> The reason I believe C is and always will be important is that it stands in a class of its own as a mostly portable assembler language, offering similar levels of freedom.

When your computer is a PDP-11, otherwise it is a high level systems language like any other.

Less controversially, when you write C, you write for a virtual machine described by the C spec, not your actual hardware.

Your C optimizer is emulating that VM when performing symbolic execution, and the compiler backend is cross-compiling from it. It's an abstract hardware that doesn't have signed overflow, has a hidden extra bit for every byte of memory that says whether it's initialized or not, etc.

Assembly-level languages let you write your own calling conventions, arrange the stack how you want, and don't make padding bytes in structs cursed.

These are all such nonsensical misinterpretations of what people mean when they say C is "low level". You absolutely don't write C for the C abstract machine, because the C spec says nothing about performance, whereas performance is one of the primary reasons people write C.

The existence of undefined behaviour isn't proof that there is a C "virtual machine" that code is being run on. Undefined behaviour is a relaxation of requirements on the compiler. The C abstract machine doesn't not have signed overflow, rather it allows the compiler to do what it likes when signed overflow is encountered. This is originally a concession to portability, since the common saying is not that C is close to assembly, but rather that it is "portable" assembler. It is kept around because it benefits performance, which is again one of the primary reasons people write C.

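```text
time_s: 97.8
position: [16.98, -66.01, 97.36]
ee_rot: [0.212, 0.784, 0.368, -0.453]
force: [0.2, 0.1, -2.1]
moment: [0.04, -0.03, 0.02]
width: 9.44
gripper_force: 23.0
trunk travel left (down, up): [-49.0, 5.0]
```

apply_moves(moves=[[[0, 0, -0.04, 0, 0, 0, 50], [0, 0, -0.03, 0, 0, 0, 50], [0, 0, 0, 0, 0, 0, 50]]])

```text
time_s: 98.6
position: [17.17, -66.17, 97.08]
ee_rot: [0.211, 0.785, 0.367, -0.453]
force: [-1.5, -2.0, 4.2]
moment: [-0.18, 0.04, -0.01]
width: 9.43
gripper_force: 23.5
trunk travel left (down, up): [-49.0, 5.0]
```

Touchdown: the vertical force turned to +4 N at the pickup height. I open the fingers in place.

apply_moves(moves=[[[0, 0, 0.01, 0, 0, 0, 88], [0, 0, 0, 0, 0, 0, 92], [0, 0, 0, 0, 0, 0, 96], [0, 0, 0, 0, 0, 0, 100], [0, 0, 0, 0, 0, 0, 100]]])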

I'm not trying to prove a novel concept, just explain how the C spec thinks about C:

> The semantic descriptions in this International Standard describe the behavior of an abstract machine in which issues of optimization are irrelevant.

This belief that C targets the hardware directly makes C devs frustrated that UB seems like an intentional trap added by compilers that refuse to "just" do what the target CPU does.

The reality is that front-end/back-end split in compilers gave us the machine from the C spec as its own optimization target with its own semantics.

Before C got formalised in this form, it wasn't very portable beyond PDP. C was too opinionated and bloated for 8-bit computers. It wouldn't assume 8-bit bytes (because PDP-11 didn't have them), but it did assume linear memory (even though most 16-bit CPUs didn't have it). All those "checking wetness of water... wet" checks in ./configure used to have a purpose!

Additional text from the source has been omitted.